• DIRECTIONS FOR THIS TASK
Produce the text that comes next in the document segment.
═════ DOCUMENT SEGMENT
La cuestión del llamado copago de determinadas prestaciones sanitarias ha vuelto a merodear esta semana en el ambiente general y en los mentideros políticos. A la opinión pública de las islas le han llegado en pocos días diversos mensajes, en algunos casos contradictorios, sobre una cuestión tan trascendente, no sólo por su motivación económica, sino por su significado, y notablemente sensible por efecto de la condición del servicio público al que afecta.

Si el jueves la consellera de Salud, Carmen Castro, admitía que se está estudiando la posibilidad de aplicar el copago sanitario en Balears, al día siguiente, el viernes, tras el Consell de Govern celebrado en Alaior, en Menorca, el portavoz del Ejecutivo autonómico, Rafael Bosch, sentenciaba que "no se ha planteado ni se estudia la aplicación del copago sanitario", pero dejaba caer que el asunto puede estructurarse "a nivel del Estado español" y entonces, naturalmente, se seguirán las directrices que se marquen desde Madrid. Es el particular juego de autonegaciones, suspenses y correcciones a que nos está acostumbrado el Govern Bauzá. Ha ocurrido con el céntimo sanitario, por nombrar sólo lo más reciente, y puede pasar con el copago.
══════════
═════ AVAILABLE DATA
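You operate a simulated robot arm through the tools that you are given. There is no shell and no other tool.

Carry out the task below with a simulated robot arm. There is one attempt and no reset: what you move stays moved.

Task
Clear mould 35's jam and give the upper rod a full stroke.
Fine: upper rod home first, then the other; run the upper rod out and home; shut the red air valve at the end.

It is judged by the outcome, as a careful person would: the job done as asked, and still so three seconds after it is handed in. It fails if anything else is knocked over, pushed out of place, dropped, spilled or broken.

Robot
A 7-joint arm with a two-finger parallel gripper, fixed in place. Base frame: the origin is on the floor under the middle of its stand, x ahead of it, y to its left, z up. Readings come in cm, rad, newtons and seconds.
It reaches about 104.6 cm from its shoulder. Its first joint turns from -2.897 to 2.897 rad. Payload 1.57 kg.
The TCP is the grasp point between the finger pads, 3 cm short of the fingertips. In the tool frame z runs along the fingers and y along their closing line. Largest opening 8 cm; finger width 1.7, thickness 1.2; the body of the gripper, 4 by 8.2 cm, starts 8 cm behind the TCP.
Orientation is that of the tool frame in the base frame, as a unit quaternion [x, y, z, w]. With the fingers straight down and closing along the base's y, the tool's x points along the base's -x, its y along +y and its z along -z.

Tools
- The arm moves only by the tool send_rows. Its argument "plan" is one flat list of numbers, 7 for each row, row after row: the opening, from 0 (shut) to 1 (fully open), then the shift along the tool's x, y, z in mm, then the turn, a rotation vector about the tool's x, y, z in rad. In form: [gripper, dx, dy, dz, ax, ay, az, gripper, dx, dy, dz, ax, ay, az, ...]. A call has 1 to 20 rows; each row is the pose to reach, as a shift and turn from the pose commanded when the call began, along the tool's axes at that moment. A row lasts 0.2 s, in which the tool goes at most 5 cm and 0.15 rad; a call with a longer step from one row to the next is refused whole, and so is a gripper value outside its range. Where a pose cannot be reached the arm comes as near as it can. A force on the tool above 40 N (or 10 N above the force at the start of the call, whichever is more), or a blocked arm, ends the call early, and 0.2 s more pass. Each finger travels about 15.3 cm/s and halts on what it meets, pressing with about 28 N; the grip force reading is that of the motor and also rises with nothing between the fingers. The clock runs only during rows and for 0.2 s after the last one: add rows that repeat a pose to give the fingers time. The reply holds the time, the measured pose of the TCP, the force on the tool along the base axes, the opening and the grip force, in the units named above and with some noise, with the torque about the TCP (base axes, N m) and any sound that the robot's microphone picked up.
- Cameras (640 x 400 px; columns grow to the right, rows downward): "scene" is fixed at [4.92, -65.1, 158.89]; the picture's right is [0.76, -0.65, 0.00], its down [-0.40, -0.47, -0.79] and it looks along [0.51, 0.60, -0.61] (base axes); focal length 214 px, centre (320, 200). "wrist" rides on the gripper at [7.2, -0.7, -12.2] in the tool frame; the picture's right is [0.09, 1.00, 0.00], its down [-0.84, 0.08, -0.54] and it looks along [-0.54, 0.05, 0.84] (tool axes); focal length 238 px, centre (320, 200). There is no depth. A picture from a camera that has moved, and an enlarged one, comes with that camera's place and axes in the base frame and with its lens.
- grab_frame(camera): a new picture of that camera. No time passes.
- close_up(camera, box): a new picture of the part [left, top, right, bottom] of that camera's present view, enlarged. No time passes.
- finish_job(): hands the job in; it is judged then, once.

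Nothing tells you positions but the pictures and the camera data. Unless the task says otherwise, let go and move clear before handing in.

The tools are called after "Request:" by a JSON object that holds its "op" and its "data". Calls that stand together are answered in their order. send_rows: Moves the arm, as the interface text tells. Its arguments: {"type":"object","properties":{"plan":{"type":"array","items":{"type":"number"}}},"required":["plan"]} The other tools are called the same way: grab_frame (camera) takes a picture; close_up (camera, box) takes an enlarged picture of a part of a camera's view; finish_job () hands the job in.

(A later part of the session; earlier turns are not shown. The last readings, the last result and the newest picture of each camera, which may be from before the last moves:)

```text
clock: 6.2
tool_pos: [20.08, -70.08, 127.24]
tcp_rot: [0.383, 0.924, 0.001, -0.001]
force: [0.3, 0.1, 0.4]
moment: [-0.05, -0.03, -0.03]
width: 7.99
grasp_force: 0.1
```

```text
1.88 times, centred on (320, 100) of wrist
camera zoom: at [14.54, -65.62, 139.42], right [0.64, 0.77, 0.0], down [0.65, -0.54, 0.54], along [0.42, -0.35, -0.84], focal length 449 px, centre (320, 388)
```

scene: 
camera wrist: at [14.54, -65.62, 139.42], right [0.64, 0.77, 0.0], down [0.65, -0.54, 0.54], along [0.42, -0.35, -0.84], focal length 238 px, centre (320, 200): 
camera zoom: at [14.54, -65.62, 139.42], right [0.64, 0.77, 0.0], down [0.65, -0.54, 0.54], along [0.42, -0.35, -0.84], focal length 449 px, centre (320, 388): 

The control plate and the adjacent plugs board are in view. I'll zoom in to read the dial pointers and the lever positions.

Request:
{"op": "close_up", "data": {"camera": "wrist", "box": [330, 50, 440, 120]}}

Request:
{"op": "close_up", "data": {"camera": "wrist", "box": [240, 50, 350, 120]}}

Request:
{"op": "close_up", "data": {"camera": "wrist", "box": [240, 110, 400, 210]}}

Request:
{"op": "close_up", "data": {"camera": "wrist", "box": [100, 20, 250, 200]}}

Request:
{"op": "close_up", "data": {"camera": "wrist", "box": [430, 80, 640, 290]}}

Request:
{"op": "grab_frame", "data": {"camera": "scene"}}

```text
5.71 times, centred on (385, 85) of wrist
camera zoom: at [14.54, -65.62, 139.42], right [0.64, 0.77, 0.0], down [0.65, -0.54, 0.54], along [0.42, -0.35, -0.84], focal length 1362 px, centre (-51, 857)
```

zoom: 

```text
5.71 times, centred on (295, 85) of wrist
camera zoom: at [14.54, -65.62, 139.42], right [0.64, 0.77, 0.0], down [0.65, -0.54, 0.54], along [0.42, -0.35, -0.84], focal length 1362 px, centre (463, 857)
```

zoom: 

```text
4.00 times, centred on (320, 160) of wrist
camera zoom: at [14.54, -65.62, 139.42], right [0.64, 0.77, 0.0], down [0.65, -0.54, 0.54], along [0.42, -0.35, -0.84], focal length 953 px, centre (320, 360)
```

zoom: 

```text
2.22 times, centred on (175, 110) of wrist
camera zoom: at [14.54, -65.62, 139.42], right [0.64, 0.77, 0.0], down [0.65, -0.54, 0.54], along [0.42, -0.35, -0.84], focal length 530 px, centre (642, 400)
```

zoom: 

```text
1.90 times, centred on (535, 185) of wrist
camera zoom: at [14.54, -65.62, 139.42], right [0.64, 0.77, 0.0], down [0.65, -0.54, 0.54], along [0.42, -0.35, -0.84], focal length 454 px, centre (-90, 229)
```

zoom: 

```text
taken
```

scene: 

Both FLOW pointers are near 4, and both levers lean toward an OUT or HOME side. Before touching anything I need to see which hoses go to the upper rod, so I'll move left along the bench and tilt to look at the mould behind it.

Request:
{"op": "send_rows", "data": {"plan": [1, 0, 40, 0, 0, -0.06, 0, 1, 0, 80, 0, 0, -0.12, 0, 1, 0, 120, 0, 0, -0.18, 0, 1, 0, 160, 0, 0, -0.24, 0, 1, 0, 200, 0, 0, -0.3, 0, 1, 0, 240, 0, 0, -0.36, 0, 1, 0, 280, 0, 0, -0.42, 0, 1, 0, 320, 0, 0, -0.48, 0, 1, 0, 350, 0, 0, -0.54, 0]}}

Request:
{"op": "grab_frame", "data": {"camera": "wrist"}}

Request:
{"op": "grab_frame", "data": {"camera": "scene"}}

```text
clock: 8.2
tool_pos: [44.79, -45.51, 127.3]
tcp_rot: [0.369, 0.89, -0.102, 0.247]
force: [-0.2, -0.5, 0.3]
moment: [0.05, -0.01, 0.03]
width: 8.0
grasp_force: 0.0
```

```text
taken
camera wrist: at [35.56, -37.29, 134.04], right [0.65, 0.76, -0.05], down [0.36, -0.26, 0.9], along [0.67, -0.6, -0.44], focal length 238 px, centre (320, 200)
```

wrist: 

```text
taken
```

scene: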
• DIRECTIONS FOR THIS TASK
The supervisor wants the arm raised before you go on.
══════════
• EXPECTED ANSWER
Todo hace pensar que, por lo menos en Balears, el desembolso parcial, a cargo de los particulares, por acudir al médico o adquirir un medicamento, no será incorporado de forma inmediata, pero no resulta descartable, ni mucho menos, que sea una realidad a corto plazo.

La cuestión que se aborda es trascendental por afectar a un servicio básico esencial que ha costado tiempo, esfuerzo y medios lograr y que, una vez obtenido, resulta irrenunciable. La problemática de los costes sanitarios es compleja por su propia naturaleza y, en consecuencia, ante ella, no valen generalidades ni tratamientos superficiales. Para abordarla con posibilidades de acierto, resulta imprescindible hacerlo desde los matices y complejidades que tan poliédrica cuestión comporta.

La sanidad pública española goza hoy de un reconocido prestigio y solvencia, incluso en el exterior. Es, con toda probabilidad y pese a sus carencias, que las tiene, la prestación social mejor valorada por propios y extraños. No es, por supuesto, un hecho fortuito. Obedece al esfuerzo y a la profesionalidad de muchos. Cualquier corrección o actualización que se haga sobre la situación actual, aunque sólo sea por imperativo o penuria económica, debe partir de estas premisas.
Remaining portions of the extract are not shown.